Do this: Take the passage given and repeat only what runs from "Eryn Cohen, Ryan" through "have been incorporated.".

Passage given:
-=-=-=-=-

Academics

The Product Manager: A Role That’s Reshaping Innovation

McIntire is leading the way at both the graduate and undergraduate levels in preparing product managers.

Eryn Cohen, Ryan Wright, and Jen Zhao

By Ryan Wright, C. Coleman McGehee Professor of Commerce and Associate Director of the Center for the Management of Information Technology

UVA McIntire’s M.S. in the Management of IT (M.S. in MIT) Program is consistently evolving to meet the needs of the rapidly changing business environment. One significant curriculum change concerns the program’s Module 2 (Mod 2), which kicked off this week. Traditionally, this module highlights important project management skills and knowledge that include best practices, change management, and budgeting. While these topics continue to be important to IT leaders and remain core skills in the module, new techniques and increased focus on product management (PM) have been incorporated.

It’s clear that PM roles are on the rise, as more and more companies change from a project to a product mindset. Here at McIntire, we are seeing not only our M.S. in MIT students take on PM roles, but also our undergraduate students, who are successfully accepting PM jobs at some of the biggest and best-known companies. We now have graduates in PM positions at technology companies like Amazon, Microsoft, and Google, as well as companies that operate in other industries such as Goldman Sachs, Deloitte, and Capital One.

-=-=-=-=-

Data lines:
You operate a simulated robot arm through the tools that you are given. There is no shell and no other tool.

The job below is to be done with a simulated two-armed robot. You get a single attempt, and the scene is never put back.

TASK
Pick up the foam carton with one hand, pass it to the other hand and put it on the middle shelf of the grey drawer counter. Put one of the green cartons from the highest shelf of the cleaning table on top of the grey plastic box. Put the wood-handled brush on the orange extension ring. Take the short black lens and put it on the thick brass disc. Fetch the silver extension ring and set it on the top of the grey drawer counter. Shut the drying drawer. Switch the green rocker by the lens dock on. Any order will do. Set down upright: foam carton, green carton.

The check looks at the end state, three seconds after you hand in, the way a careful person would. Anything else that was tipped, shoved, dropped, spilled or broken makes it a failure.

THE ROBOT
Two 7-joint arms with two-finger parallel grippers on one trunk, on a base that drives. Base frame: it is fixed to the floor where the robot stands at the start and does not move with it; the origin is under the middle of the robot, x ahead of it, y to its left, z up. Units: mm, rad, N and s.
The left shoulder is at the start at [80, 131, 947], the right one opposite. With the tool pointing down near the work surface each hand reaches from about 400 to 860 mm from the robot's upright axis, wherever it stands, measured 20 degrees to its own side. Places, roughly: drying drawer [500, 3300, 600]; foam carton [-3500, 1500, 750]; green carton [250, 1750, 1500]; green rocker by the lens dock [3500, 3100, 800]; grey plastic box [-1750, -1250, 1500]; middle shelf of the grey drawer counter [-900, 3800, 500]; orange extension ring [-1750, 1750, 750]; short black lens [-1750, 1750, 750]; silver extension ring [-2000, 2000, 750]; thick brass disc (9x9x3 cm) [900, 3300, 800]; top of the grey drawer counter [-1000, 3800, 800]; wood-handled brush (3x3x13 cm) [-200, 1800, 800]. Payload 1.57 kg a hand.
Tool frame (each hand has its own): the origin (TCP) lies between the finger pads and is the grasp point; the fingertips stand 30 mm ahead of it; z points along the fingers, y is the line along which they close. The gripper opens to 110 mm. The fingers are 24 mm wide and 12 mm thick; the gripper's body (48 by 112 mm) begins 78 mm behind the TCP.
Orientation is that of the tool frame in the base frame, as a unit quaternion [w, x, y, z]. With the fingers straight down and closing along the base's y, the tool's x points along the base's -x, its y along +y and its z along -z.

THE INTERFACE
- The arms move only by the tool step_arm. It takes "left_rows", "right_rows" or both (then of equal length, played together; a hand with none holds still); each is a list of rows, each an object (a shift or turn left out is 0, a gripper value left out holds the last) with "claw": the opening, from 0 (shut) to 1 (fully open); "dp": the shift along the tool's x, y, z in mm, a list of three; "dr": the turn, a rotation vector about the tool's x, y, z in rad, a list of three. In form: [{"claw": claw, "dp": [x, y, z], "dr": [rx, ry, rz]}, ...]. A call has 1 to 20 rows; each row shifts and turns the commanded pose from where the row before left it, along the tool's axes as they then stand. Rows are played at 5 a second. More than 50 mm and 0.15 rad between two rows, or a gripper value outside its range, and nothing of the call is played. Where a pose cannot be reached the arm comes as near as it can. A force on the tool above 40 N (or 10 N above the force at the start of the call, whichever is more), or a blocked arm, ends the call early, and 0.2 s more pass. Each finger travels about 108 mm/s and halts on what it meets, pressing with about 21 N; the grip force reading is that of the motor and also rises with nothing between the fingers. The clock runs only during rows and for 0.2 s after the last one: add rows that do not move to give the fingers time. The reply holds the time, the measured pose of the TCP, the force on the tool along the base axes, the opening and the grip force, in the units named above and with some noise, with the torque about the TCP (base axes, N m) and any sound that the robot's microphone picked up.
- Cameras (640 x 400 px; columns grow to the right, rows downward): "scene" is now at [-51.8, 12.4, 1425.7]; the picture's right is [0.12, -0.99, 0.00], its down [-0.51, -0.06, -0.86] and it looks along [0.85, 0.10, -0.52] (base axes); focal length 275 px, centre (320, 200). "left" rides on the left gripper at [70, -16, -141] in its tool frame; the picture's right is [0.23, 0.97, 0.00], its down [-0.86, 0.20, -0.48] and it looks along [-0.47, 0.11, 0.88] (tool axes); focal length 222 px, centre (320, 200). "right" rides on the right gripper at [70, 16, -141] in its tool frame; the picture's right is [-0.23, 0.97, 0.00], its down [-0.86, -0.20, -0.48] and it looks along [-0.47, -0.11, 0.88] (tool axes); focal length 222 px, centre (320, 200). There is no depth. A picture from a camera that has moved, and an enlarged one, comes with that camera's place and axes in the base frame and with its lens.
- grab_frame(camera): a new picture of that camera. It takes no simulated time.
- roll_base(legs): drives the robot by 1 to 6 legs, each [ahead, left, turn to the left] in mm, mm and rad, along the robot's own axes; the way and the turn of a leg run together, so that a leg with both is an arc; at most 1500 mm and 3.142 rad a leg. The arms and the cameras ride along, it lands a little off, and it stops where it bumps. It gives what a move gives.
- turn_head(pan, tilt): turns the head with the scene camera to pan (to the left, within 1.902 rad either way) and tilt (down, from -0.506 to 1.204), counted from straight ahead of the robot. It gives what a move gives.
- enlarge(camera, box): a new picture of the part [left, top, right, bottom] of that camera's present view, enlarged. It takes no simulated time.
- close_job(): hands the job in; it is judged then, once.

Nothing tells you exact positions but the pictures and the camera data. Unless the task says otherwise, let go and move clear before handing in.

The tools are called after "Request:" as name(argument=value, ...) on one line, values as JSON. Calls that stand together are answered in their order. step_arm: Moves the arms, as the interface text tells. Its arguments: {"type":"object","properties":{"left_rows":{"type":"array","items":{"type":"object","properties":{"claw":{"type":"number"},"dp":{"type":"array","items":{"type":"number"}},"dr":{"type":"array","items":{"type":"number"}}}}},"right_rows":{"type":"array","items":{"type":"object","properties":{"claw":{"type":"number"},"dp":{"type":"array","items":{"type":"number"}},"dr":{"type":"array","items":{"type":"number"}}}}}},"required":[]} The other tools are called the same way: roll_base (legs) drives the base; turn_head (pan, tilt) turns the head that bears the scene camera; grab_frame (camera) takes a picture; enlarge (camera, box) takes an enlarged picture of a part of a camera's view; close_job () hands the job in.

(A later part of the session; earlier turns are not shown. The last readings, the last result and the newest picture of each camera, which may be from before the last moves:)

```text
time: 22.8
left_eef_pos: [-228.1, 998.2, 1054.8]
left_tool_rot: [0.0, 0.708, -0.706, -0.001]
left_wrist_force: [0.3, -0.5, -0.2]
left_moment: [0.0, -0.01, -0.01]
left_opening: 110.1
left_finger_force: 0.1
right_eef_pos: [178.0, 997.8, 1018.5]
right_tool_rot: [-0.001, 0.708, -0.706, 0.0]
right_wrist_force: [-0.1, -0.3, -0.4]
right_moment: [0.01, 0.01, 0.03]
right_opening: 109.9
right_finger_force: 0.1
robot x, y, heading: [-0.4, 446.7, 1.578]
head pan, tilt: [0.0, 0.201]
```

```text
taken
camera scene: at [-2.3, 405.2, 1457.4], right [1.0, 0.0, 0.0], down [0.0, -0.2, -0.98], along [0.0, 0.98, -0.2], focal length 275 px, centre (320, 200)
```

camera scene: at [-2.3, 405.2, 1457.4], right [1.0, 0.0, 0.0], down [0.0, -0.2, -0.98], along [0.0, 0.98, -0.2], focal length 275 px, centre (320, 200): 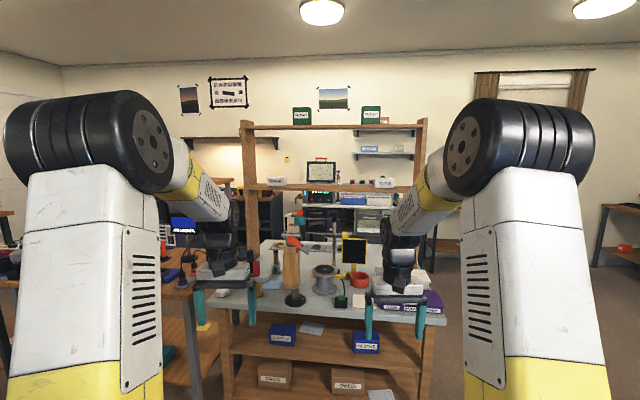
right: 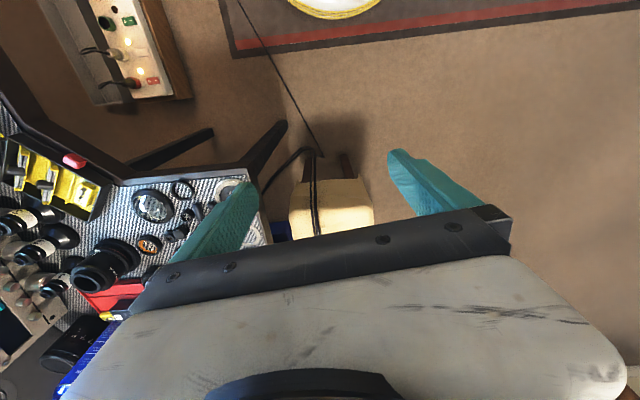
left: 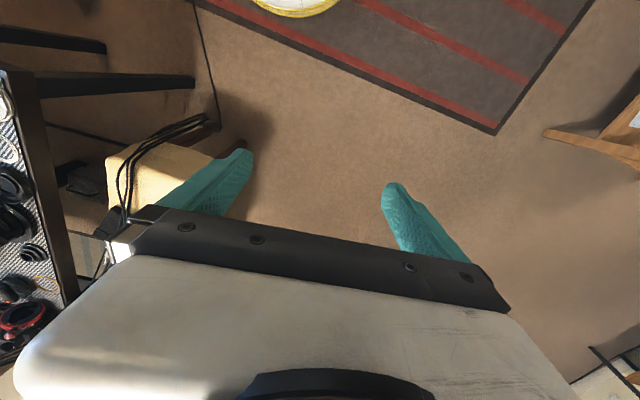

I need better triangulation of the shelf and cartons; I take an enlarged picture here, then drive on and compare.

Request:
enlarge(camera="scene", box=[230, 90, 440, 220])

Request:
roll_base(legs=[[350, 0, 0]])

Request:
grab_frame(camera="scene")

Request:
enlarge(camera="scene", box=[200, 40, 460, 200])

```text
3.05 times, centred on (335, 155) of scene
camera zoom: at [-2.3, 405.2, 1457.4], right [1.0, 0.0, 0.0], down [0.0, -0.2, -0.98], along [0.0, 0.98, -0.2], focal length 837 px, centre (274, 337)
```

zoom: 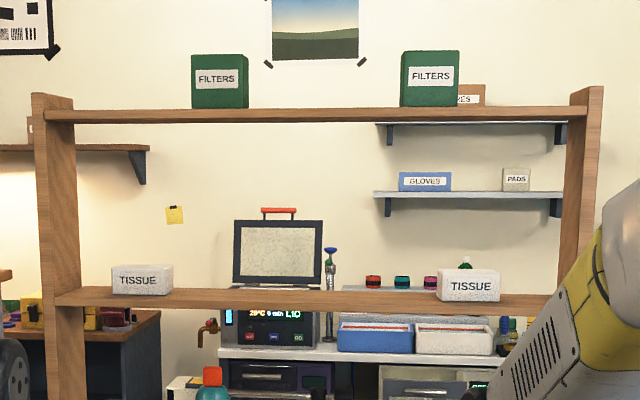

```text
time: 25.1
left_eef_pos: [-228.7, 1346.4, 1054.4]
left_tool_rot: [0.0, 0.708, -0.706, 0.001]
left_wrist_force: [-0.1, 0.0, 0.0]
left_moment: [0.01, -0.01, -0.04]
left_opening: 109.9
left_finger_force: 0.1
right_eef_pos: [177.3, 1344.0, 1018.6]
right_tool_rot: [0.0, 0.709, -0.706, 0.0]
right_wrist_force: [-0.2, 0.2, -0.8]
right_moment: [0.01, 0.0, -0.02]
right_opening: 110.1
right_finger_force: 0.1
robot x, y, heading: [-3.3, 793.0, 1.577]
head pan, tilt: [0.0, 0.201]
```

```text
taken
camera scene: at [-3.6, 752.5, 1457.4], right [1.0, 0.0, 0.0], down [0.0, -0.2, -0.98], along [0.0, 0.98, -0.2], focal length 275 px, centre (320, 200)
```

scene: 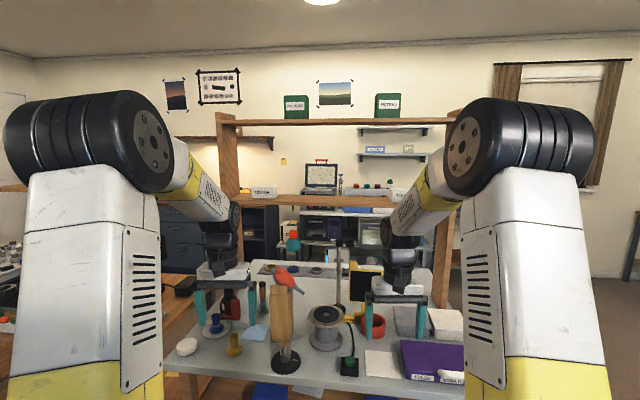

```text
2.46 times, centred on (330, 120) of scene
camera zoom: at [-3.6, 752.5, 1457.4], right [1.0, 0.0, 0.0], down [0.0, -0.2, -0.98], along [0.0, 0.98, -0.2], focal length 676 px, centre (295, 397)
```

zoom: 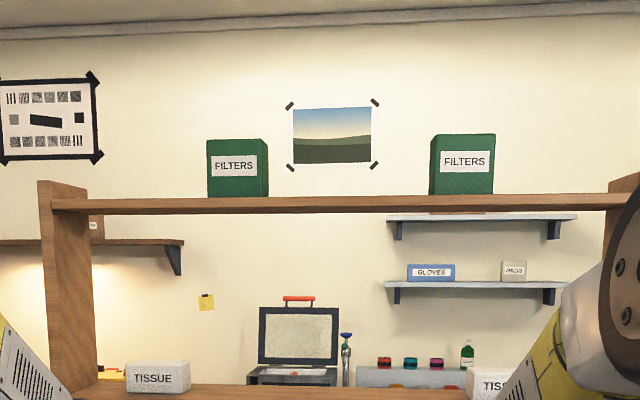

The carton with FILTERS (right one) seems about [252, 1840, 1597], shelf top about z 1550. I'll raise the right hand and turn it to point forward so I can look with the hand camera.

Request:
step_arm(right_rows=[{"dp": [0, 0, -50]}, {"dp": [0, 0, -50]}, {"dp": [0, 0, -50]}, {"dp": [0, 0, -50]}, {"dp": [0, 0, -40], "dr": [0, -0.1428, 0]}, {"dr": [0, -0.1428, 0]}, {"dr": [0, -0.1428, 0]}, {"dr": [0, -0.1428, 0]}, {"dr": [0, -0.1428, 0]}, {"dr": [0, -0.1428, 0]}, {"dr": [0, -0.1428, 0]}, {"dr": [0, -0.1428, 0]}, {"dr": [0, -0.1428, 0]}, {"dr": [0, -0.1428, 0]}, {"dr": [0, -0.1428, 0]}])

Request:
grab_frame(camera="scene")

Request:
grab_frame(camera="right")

-=-=-=-=-

Correct answer:
Eryn Cohen, Ryan Wright, and Jen Zhao

By Ryan Wright, C. Coleman McGehee Professor of Commerce and Associate Director of the Center for the Management of Information Technology

UVA McIntire’s M.S. in the Management of IT (M.S. in MIT) Program is consistently evolving to meet the needs of the rapidly changing business environment. One significant curriculum change concerns the program’s Module 2 (Mod 2), which kicked off this week. Traditionally, this module highlights important project management skills and knowledge that include best practices, change management, and budgeting. While these topics continue to be important to IT leaders and remain core skills in the module, new techniques and increased focus on product management (PM) have been incorporated.